Les questions de transitions écologiques sont partout. La culture est un secteur qui emploi un peu moins de 3% de la population active et selon le rapport du Shift Project, des centaines de milliers d’emplois sont potentiellement en danger si on ne s’empare pas de la nécessité de transformation du secteur, qui commence à se poser les bonnes questions. En association avec l’association Oxy/More, Mauvaises Graines s’est entretenue avec David Irle, consultant indépendant sur les questions de l’énergie et du climat auprès du secteur culturel et co-auteur d’un ouvrage qui s’appelle Décarboner la culture.

Mauvaises Graines est une émission de radio consacrée aux luttes écologiques, chez notre partenaire (et ami) Radio Dijon Campus.

Comment est-ce que t’as été amené à t’intéresser à ce sujet-là ? Ça a été quoi le déclic pour toi ?

Les déclics il y en a eu plusieurs. Déjà parce que je me sentais en dissonance entre mes pratiques professionnelles et mes pratiques personnelles. Elles commençaient à être de plus en plus fortes donc mon idée de départ c’était de me former sur les questions environnementales et de quitter le secteur culturel. En faisant ce cheminement-là je me suis rendue compte que mon ancien secteur d’activité manquait de compétences. J’ai aussi assisté à une conférence d’un ingénieur de l’INSA qui travaillait sur des questions de mobilité à l’internationale et je me suis dit qu’il y avait un impensé autour des enjeux propres à la culture. On ne peut pas comparer des projets culturels à des produits de grande consommation donc il y avait quelque chose d’un peu particulier à penser. Et il y a eu un déclic perso qui a fait accélérer mon cheminement, mes parents habitent à côté de l’endroit de France où il a fait le plus chaud un été (46°C), je me suis dis qu’il fallait se bouger.

C’est un peu des pensées éco-anxieuses qui t’ont amené ensuite à travailler sur le secteur culturel, à y revenir ?

Je sais pas si c’était déjà de l’éco-anxiété, aujourd’hui c’est mon objet quotidien de travail. C’était vraiment une envie de questionner les particularités qu’avaient le secteur sur ces enjeux-là. On voyait qu’il se passait des choses.
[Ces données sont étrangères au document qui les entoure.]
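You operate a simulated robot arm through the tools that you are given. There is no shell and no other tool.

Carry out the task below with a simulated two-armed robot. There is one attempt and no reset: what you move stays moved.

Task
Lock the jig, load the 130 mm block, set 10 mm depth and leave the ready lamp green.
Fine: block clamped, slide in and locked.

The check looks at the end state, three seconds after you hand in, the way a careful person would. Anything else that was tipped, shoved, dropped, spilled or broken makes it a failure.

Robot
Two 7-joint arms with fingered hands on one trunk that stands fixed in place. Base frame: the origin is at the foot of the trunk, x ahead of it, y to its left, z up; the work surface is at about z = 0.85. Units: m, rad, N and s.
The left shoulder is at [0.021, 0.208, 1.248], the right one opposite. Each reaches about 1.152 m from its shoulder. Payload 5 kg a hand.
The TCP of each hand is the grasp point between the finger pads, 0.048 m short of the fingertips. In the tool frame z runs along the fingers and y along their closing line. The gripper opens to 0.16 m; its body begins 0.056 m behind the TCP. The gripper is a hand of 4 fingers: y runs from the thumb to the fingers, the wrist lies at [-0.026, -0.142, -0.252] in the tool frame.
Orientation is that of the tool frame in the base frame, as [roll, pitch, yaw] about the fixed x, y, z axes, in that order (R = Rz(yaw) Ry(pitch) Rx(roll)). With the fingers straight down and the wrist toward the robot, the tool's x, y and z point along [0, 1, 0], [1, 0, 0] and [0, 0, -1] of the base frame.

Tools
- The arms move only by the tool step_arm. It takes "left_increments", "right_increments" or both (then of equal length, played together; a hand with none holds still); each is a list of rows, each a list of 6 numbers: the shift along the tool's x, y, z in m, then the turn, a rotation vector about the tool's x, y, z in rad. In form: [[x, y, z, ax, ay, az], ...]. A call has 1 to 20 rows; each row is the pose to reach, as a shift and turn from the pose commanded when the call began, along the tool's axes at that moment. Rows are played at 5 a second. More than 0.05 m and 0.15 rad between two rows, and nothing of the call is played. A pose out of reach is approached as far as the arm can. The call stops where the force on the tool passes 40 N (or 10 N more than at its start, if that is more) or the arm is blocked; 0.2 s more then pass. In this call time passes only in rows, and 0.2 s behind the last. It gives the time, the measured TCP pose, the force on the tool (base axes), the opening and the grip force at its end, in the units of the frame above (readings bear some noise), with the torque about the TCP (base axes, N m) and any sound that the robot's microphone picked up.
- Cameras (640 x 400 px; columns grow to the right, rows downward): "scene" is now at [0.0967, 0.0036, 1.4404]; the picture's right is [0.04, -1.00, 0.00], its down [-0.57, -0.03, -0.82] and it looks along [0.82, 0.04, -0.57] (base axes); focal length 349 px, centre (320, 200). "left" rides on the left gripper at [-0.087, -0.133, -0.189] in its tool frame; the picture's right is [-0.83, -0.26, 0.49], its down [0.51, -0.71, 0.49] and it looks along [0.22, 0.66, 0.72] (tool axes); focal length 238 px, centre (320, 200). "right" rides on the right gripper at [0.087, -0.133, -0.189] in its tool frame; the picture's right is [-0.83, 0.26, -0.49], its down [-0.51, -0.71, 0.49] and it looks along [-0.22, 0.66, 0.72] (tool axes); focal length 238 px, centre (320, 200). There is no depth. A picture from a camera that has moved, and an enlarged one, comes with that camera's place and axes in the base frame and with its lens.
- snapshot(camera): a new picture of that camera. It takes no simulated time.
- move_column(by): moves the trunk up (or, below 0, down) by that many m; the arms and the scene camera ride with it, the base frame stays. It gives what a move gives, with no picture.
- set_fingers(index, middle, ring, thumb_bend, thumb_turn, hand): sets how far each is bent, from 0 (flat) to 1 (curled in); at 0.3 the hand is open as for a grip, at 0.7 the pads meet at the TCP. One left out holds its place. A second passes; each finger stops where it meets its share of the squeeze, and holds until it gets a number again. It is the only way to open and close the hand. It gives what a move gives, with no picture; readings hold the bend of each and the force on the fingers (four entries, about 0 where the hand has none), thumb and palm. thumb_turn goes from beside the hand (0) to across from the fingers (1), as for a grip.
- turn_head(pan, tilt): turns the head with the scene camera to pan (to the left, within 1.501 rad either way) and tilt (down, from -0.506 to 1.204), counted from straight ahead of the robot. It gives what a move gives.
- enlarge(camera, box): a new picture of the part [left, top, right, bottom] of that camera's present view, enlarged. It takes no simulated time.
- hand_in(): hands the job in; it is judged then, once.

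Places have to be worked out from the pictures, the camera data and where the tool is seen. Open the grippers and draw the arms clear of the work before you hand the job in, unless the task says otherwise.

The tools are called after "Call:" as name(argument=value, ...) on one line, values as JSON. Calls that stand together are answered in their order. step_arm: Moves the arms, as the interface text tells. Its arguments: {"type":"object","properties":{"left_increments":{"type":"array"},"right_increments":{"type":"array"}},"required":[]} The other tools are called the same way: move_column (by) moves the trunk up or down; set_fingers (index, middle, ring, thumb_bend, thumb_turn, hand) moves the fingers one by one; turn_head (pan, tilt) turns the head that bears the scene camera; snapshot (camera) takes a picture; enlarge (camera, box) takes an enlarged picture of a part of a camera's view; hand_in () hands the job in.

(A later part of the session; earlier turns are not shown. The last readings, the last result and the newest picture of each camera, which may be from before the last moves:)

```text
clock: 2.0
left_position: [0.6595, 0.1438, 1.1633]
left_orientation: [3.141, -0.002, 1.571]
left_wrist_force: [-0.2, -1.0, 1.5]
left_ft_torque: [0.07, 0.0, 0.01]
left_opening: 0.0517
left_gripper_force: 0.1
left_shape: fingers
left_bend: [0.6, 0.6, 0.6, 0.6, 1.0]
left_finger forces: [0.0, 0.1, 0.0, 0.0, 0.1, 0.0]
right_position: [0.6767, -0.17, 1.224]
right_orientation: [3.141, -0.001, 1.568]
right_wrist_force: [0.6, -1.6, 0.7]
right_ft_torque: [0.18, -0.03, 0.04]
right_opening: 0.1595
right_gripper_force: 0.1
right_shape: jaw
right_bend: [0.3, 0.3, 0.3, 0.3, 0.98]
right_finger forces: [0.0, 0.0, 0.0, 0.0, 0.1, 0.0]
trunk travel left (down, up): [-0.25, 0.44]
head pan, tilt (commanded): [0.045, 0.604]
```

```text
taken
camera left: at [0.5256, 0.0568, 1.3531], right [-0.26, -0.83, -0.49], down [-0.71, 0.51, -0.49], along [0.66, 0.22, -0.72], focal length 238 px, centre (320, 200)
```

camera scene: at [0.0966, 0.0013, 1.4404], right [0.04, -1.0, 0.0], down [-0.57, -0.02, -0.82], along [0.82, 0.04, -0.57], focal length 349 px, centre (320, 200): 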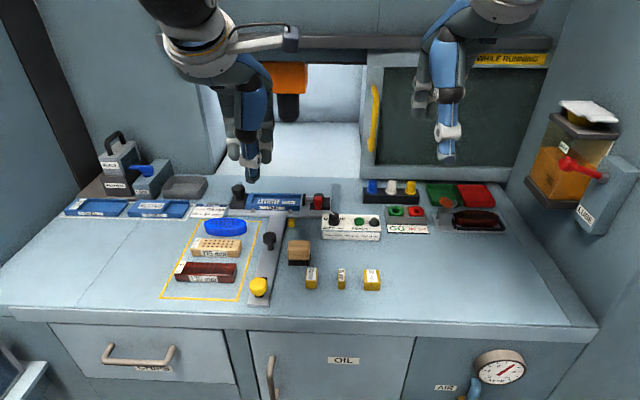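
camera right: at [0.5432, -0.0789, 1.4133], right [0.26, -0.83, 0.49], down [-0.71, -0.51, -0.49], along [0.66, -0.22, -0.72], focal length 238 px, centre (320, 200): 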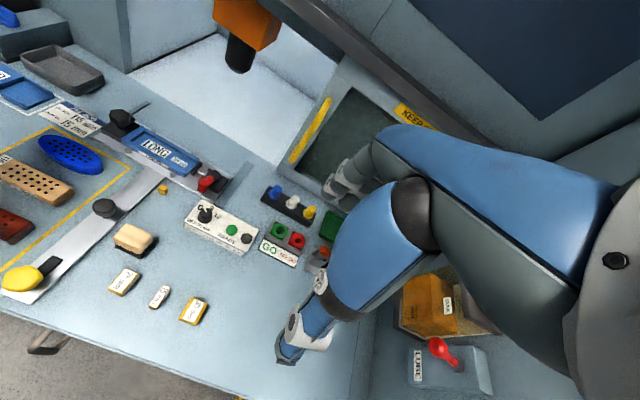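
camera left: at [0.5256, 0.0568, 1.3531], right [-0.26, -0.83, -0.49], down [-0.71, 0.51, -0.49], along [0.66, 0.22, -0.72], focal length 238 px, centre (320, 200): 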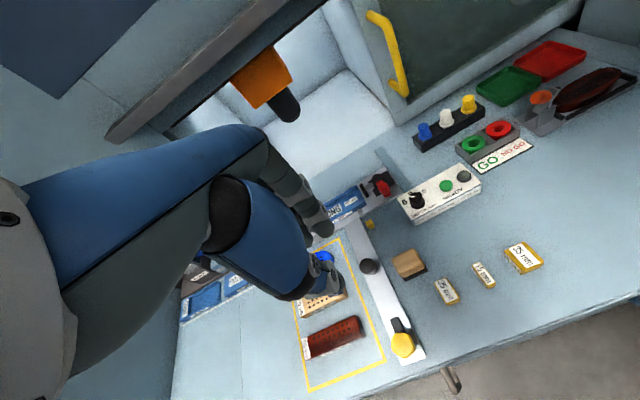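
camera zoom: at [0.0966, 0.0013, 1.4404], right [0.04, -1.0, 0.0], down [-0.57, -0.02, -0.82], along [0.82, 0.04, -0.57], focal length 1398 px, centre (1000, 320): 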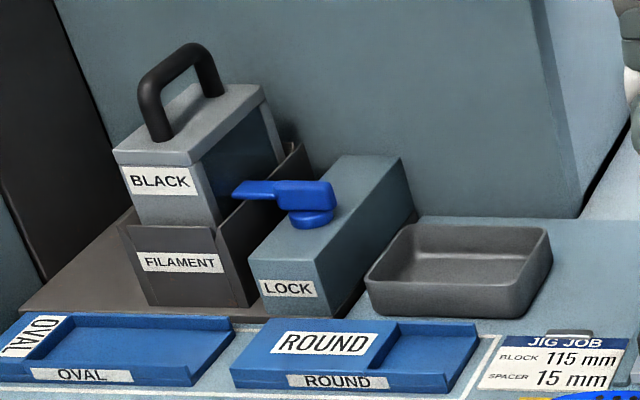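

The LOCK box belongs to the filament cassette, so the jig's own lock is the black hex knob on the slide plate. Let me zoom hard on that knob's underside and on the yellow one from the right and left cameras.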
Il ne se passait pas rien. C’était un peu décalé par rapport à certains gros enjeux et sur les questions de mobilité par exemple, il y avait des choses qui n’étaient pas du tout pensée. Ça faisait peur même de penser ces questions.

Quand tu parles des questions de mobilité, tu fais référence à la mobilité des artistes et des publics pour les événements culturels ?
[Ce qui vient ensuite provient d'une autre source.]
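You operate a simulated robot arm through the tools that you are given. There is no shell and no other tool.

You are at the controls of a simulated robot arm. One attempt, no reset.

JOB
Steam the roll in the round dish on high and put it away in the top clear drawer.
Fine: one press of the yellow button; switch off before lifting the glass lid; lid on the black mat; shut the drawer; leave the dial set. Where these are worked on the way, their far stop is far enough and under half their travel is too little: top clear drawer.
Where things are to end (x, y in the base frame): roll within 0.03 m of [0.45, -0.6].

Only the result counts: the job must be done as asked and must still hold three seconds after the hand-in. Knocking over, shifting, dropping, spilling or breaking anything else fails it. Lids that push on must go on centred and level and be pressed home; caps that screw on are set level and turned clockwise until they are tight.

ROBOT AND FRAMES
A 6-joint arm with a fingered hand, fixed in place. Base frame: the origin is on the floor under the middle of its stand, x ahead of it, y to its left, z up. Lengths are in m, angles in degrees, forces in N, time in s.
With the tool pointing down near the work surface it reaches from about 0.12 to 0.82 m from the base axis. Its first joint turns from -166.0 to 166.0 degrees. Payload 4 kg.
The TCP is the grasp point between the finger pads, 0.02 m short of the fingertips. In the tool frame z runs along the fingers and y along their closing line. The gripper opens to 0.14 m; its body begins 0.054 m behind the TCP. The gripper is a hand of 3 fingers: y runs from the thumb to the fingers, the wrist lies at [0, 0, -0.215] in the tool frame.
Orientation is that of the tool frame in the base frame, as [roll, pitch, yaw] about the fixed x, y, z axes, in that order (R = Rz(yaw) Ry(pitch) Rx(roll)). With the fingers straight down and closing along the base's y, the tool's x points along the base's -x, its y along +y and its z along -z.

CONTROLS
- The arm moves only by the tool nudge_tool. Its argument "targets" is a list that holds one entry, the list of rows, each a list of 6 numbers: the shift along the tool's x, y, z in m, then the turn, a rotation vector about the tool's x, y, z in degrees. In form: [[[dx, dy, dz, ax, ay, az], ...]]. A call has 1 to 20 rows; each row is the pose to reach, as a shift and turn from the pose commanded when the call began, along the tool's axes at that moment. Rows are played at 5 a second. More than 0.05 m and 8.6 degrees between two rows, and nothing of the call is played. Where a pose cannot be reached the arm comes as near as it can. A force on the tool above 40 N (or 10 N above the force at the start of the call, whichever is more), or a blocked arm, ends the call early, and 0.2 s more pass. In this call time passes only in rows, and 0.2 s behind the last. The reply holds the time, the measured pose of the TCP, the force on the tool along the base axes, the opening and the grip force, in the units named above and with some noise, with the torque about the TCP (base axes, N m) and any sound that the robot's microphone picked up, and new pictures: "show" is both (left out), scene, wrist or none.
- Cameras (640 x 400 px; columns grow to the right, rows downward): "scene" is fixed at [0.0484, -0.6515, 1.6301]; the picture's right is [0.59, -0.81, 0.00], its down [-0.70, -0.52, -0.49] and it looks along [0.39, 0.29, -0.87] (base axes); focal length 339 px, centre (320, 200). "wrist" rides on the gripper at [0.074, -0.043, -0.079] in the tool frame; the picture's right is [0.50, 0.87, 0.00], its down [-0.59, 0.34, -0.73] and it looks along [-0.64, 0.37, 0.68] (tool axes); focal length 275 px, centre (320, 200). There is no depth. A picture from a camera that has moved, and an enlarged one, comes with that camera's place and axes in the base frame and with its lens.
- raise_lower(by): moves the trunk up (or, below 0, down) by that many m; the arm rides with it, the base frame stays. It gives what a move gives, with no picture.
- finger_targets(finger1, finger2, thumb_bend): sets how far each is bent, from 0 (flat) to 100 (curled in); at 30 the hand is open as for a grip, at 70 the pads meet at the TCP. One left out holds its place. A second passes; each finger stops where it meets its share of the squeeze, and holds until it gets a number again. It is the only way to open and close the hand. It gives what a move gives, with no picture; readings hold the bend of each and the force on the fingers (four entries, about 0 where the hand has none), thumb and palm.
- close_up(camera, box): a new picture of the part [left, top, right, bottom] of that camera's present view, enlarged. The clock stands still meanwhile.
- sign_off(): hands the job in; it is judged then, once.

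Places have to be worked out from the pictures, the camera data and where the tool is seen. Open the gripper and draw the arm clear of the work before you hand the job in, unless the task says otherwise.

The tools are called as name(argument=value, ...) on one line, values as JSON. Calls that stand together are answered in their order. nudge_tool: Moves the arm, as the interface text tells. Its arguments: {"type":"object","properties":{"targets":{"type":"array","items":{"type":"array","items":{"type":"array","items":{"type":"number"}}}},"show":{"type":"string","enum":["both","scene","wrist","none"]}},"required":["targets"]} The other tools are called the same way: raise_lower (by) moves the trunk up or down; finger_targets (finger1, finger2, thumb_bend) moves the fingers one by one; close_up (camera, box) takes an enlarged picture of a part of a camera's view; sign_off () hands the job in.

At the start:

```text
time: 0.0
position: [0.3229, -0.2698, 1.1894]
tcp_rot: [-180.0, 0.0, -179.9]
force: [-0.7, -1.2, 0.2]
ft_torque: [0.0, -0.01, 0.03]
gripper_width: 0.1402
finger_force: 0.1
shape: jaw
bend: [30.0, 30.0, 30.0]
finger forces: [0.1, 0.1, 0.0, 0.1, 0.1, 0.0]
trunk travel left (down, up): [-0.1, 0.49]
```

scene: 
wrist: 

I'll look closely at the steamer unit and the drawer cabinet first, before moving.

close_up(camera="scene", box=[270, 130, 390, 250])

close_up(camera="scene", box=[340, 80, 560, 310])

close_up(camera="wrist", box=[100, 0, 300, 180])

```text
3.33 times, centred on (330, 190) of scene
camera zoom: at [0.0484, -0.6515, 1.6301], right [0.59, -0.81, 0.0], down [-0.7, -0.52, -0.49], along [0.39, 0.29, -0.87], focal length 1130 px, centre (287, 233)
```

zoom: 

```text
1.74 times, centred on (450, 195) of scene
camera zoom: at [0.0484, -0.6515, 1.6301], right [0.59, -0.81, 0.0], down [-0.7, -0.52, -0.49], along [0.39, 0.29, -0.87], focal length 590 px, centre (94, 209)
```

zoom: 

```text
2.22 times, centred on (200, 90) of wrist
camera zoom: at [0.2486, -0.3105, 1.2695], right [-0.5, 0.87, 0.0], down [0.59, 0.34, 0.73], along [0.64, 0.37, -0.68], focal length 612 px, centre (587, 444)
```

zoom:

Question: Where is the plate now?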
Un peu de tout. Le plus gros impact c’est la mobilité des publics et ça on y pense souvent pas du tout. L’impact carbone des projets dépend plutôt de comment les publics viennent voir un artiste plutôt que comment l’artiste se déplace. Ce qui est intéressant c’est que c’est le gros gisement d’impact carbone du secteur et c’est quelque chose qui fait très peur au secteur parce qu’on sait à quel point la mobilité ou la circulation des artistes c’est quelque chose d’assez important dans nos métiers. Il ne faut pas avoir peur et au contraire il faut se préparer aux évolutions liées aux nouvelles règlementations ou au nouveau contexte climatique pour nous permettre d’être efficace en terme de diminution d’impact.

Mon idée de départ c’était de me former sur les questions environnementales et de quitter le secteur culturel

Justement par rapport aux impacts, à part la mobilité, est-ce que tu peux nous dire quels sont les autres impacts de la culture ?
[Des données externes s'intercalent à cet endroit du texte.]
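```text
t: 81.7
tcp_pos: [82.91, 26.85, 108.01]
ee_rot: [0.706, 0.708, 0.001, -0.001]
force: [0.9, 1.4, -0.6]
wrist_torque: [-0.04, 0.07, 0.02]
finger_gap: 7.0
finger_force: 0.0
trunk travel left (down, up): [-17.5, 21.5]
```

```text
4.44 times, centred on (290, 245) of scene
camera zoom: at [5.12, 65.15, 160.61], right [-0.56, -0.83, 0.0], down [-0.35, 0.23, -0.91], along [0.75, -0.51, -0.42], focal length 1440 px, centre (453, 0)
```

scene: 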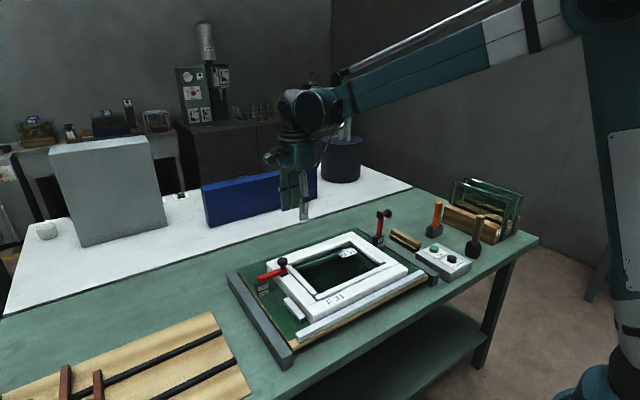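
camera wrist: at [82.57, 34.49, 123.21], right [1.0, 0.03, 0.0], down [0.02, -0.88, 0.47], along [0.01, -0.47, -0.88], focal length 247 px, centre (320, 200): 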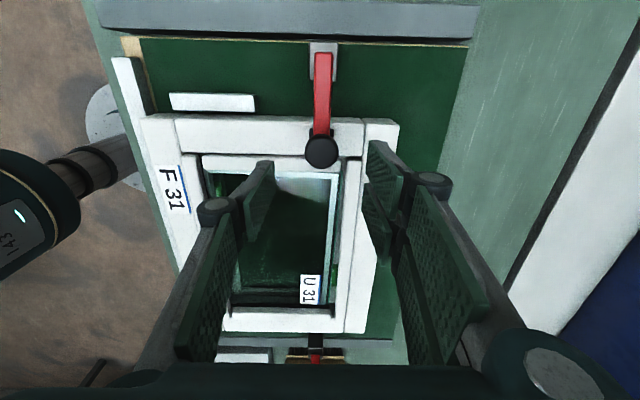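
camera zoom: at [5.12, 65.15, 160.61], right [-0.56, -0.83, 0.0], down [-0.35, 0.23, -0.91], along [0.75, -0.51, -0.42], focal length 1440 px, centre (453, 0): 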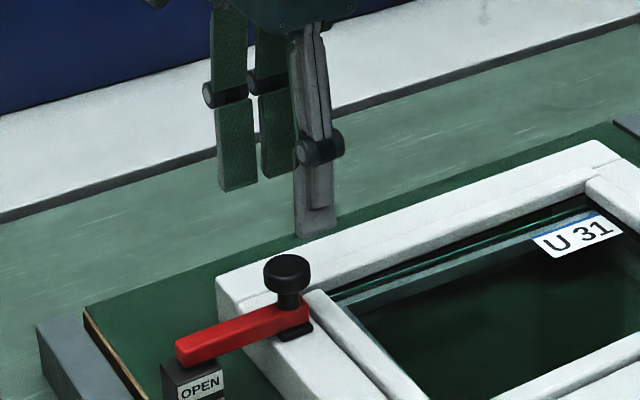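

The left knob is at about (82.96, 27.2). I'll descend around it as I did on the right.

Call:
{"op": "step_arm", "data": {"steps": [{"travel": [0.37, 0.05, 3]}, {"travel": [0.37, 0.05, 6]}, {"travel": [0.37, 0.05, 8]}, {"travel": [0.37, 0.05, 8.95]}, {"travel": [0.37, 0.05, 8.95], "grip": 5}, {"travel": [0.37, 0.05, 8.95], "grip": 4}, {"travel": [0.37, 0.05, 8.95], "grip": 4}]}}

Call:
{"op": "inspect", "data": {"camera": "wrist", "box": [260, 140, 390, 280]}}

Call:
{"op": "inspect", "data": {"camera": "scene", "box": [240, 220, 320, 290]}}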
Ça dépend des événements et des types de projets. Il y a des grosses variations. En premier c’est la mobilité. Ensuite il y a aussi l’alimentation comme gros enjeu. Parce qu’on nourrit les artistes, les publics, et en France l’alimentation est très carnée donc ça génère des gros impacts environnementaux. Ensuite il y a l’énergie que l’on consomme. Est-ce qu’on est sur d’énormes effets techniques, une grande dépense d’énergie ou est-ce qu’on est sur des démarches un peu plus sobres ? Il y a des questions liées aux bâtiments et à la rénovation thermique du bâtiment culturel. C’est souvent des vieilles salles qui sont difficiles à chauffer l’hiver ou à climatiser l’été. Et ensuite il y a la gestion des déchets. Et puis bien sûr il y a un sujet qui monte, c’est les impact environnementaux indirects du numérique qu’on ne voit pas mais qui sont réels et puissants et qui sont délocalisés. Ils ont lieu ailleurs, donc on n’y pense pas toujours mais ils sont très importants.

La crise sanitaire a fait évoluer les pratiques culturelles. On a vu qu’il y avait une augmentation du numérique qui perdure aujourd’hui. Beaucoup de structures mettent en place à la fois des lives et des diffusions réelles alors que tu l’as dis, c’est très polluant. Comment faire comprendre aux structures qu’on peut trouver des alternatives ?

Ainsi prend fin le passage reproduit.